:: SUPPLIED TEXT ::
GRBs and Relativistic Transients in the 2040s
Relativistic transients such as gamma-ray bursts (GRBs), jetted tidal disruption events, luminous fast blue optical transients, and fast X-ray transients, represent the brightest explosions in the Universe and serve dual roles as laboratories for extreme physics and as cosmic lighthouses probing the earliest epochs of the Universe. The 2040s will bring transformative capabilities: wide-field optical surveys discovering tens of thousands of optical transients nightly, proposed high-energy missions like THESEUS providing 10-100x improved high-energy monitoring, and third-generation gravitational wave detectors identifying $\mathcal{O}(10^5)$ compact object mergers annually, many accompanied by relativistic jets. This industrial-scale discovery rate will enable population studies addressing fundamental questions such as jet launching mechanisms, nucleosynthesis, the first stars, and how progenitor environments shape these transients across cosmic time. However, realizing this science requires overcoming a critical bottleneck: these transients evolve on timescales of seconds to days, with their physics encoded in rapidly-changing multi-wavelength signatures demanding immediate spectroscopic characterization down to m ~ 25. Current facilities, optimized for classical/queue scheduling, do not provide the rapid, flexible, multi-target response necessary for industrial-scale follow-up. This white paper demonstrates that without a dedicated large-aperture (10-30 m effective collecting area) time-domain facility with robotic scheduling and optical-NIR spectroscopic capabilities, the transformative potential of relativistic transient science in the 2040s will be considerably limited.

:: TASK GOAL ::
Give the supplied text once more, exactly.

:: DATA ::

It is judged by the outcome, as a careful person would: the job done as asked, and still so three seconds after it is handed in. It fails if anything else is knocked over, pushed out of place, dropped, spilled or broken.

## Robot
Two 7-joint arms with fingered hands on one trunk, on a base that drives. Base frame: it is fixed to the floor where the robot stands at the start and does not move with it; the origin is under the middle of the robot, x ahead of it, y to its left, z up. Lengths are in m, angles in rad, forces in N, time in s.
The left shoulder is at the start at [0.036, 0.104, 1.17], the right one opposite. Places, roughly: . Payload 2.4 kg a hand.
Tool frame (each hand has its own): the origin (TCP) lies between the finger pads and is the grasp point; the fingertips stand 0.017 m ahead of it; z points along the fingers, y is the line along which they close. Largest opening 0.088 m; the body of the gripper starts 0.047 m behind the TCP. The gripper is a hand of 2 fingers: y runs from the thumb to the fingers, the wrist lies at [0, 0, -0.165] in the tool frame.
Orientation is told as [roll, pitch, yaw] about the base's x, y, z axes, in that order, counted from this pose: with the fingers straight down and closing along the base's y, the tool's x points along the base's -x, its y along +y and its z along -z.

:: RESULT FOR THIS TASK ::
GRBs and Relativistic Transients in the 2040s
Relativistic transients such as gamma-ray bursts (GRBs), jetted tidal disruption events, luminous fast blue optical transients, and fast X-ray transients, represent the brightest explosions in the Universe and serve dual roles as laboratories for extreme physics and as cosmic lighthouses probing the earliest epochs of the Universe. The 2040s will bring transformative capabilities: wide-field optical surveys discovering tens of thousands of optical transients nightly, proposed high-energy missions like THESEUS providing 10-100x improved high-energy monitoring, and third-generation gravitational wave detectors identifying $\mathcal{O}(10^5)$ compact object mergers annually, many accompanied by relativistic jets. This industrial-scale discovery rate will enable population studies addressing fundamental questions such as jet launching mechanisms, nucleosynthesis, the first stars, and how progenitor environments shape these transients across cosmic time. However, realizing this science requires overcoming a critical bottleneck: these transients evolve on timescales of seconds to days, with their physics encoded in rapidly-changing multi-wavelength signatures demanding immediate spectroscopic characterization down to m ~ 25. Current facilities, optimized for classical/queue scheduling, do not provide the rapid, flexible, multi-target response necessary for industrial-scale follow-up. This white paper demonstrates that without a dedicated large-aperture (10-30 m effective collecting area) time-domain facility with robotic scheduling and optical-NIR spectroscopic capabilities, the transformative potential of relativistic transient science in the 2040s will be considerably limited.